お布施の正式な渡し方の手順は次のとおりです。
袱紗を使ったお布施の渡し方の手順
- 袱紗からお布施を取り出す
- 袱紗を広げて「右」「下」「上」「左」順番で端を中央に向けてたたむ
- 折りたたんだ袱紗の上にお布施を置く
- お布施の向きを僧侶からみて正面になるように直し、両手で僧侶へ差し出す
- 渡す際には状況に応じたお礼の言葉を述べる
お布施を渡す際の挨拶の文例
法要前にお布施を渡す場合は次の挨拶が良いでしょう。
本日の法要は○○(故人の名前)の四十九日法要につき大変お世話になります
どうぞよろしくお願いいたします
こちらをお納めください
法要後にお布施を渡す場合は次の挨拶が良いでしょう。
本日はお心のこもったおつとめをいただき誠にありがとうございました
今後ともよろしくお願いいたします
こちらどうぞお納めください
使用する袱紗の注意点
袱紗は慶事・弔事のどちらの場面でも使用しますが、色によって使い分けるのがマナーとなっています。
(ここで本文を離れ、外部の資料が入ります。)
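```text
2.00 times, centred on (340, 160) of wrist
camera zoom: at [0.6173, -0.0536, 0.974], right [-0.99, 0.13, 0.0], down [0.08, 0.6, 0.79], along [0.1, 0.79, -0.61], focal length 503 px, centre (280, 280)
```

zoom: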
お布施を包むことができる袱紗は、黒色や青色などの寒色系または落ち着いた色味が使用可能です。
また、この中で紫色だけは慶事・弔事のどちらにも使用することが可能なため、袱紗の最初の一枚を購入する場合は紫色の袱紗を購入することをおすすめします。
お布施以外のお金は別々に包む
お布施以外に必要なお金である「お車代」「御膳料」「開眼法要・納骨式のお布施」は、お布施とは別の封筒にそれぞれ包むのがマナーですが、渡すタイミングはお布施と同じです。
お布施を渡すタイミング
お布施を渡す渡すタイミングは法要前が良いのか、法要後が良いのか意見が分かれますが、実際には法要後に渡す方が多いようです。
ただし、これは法要の状況によっても異なります。
そのため、法要前に僧侶と話す機会がある場合は法要前に、法要前にあまり時間が取れない場合は法要後に渡すといった判断で良いでしょう。
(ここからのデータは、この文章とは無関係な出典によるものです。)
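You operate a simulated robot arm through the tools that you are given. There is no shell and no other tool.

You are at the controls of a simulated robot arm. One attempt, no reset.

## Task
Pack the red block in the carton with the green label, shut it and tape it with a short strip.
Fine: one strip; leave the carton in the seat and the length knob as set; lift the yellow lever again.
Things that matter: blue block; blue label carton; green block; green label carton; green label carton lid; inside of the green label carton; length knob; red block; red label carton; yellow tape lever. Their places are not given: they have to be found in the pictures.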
なお、法要後に会食を行いその会食に僧侶が参加する場合は僧侶と話す時間が十分に取れるため、お布施を渡すタイミングは法要後となることが一般的です。
まとめ

お布施は僧侶のお勤めに対する感謝の気持ちを表す行為のため、一律の金額が設定してあるわけではありません。
このような事情から、その金額を寺院に問い合わせも明確な返答を得られるわけではないため、お布施の金額はご自身で調べた相場に応じて包む場合がほとんどです。
お布施相場を考える際には、その算出方法はもちろんのこと、お住いの地域の状況やご自身の家が寺院とどのような関係であるのかも加味することで、より具体的なお布施金額がわかるでしょう。